Cette unité d’élite de la police est intervenue au Bataclan, le 13 novembre 2015, mais avec une heure de retard. Pourquoi ? La question est posée par la journaliste Laurence Beneux dans un livre* qui rend hommage à ces policiers trop méconnus qui témoignent anonymement. ET qui n’ont pas été entendus par la commission d’enquête « Fenech ».
Il y a 5 ans, nous étions "Charlie" et comme Renaud, voulions "embrasser un flic". Eux étaient à Montrouge, à l'Hyper Casher, au Bataclan…, où ils risquaient leur vie. Je vous en parle dans ce livre qui sort le 23 janvier prochain.https://t.co/Soo7M5AQgq
— Laurence Beneux (@Lau_Be1) January 7, 2020
Ce soir-là du 13 novembre 2015, les policiers de la Brigade d’Intervention (BI) à ne pas confondre avec la Brigade de Recherche et d’Intervention (BRI) rentrent de mission. Il y a des explosions dans Paris.
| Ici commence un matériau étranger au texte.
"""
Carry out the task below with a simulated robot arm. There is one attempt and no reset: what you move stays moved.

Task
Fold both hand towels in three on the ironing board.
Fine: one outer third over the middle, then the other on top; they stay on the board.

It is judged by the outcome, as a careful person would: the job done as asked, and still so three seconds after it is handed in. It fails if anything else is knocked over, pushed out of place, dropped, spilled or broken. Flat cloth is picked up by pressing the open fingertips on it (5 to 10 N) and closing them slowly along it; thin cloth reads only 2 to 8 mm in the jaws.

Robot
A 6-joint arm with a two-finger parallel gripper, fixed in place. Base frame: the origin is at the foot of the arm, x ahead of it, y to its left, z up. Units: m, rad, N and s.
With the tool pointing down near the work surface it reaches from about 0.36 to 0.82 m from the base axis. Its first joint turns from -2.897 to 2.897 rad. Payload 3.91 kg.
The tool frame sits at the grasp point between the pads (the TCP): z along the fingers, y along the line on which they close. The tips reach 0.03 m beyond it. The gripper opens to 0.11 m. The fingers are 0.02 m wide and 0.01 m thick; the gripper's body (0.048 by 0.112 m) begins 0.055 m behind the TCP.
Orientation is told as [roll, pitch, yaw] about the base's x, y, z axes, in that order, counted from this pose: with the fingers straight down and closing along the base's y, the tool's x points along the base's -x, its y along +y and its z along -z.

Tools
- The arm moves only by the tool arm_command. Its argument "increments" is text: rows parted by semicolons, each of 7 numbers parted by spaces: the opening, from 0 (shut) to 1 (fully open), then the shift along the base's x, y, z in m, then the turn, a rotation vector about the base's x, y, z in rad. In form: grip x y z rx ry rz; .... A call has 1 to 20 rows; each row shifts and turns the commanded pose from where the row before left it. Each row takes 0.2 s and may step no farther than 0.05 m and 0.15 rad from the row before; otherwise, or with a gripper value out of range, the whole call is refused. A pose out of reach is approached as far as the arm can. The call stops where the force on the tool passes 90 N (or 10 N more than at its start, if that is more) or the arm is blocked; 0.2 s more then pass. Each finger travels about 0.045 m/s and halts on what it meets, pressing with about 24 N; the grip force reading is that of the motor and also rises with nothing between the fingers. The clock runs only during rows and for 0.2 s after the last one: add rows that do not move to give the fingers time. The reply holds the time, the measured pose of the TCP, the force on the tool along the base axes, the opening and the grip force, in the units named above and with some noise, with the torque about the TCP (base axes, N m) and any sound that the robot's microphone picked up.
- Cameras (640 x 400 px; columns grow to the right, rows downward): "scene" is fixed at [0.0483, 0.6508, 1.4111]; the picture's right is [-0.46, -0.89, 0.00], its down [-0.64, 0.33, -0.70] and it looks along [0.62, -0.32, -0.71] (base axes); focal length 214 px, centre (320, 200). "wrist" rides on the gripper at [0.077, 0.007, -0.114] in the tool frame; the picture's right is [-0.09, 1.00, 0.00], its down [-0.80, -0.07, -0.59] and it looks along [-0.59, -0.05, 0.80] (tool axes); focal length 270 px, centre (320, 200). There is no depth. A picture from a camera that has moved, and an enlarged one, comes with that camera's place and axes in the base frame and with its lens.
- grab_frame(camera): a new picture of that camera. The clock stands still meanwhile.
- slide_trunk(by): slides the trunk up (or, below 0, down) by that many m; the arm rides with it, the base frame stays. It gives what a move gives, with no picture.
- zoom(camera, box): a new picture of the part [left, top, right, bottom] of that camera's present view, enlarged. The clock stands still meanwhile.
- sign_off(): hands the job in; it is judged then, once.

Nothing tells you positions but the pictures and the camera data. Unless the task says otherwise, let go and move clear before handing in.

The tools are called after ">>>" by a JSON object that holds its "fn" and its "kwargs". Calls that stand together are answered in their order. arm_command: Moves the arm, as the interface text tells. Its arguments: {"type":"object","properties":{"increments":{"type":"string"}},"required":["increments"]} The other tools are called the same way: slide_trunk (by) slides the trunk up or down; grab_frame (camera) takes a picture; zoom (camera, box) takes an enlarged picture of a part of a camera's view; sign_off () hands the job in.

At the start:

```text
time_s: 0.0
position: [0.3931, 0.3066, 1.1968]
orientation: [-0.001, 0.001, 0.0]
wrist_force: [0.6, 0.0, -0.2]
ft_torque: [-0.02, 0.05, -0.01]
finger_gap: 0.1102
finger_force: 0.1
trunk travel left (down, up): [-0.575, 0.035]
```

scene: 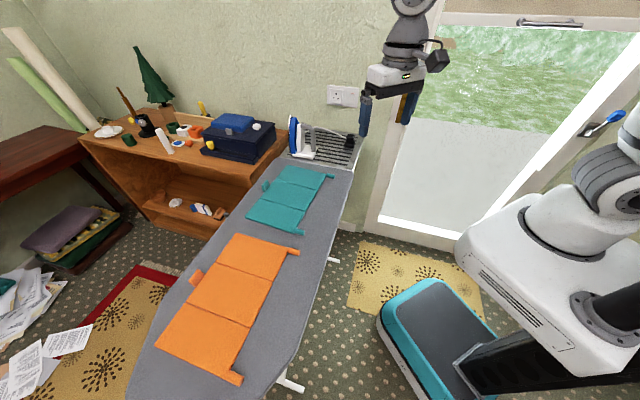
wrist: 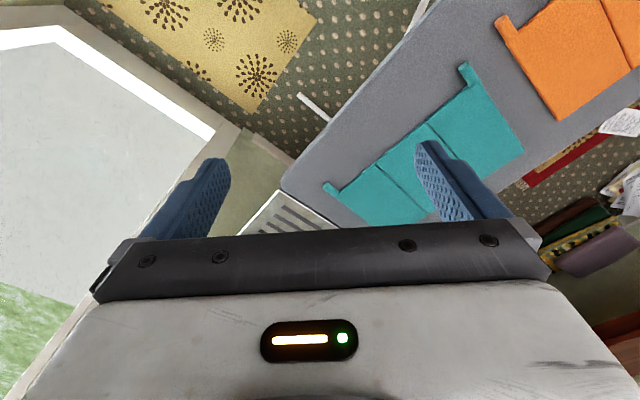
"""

Six fonctionnaires de la BI, armés et casqués, sont prêts à intervenir, tout de suite. Mais l’état-major leur interdit d’aller vers le Bataclan, tout proche. Pourquoi ? Sans doute pour des raisons d’égo, estiment les fonctionnaires qui se sont confiés à la journaliste Laurence Beneux. Elle rend hommage à ces valeureux policiers de la Brigade d’intervention qui finiront par se joindre à la BRI pour neutraliser les terroristes du Bataclan (90 morts sur 130 au total dans Paris). Cette heure perdue hante depuis les fonctionnaires de la BI.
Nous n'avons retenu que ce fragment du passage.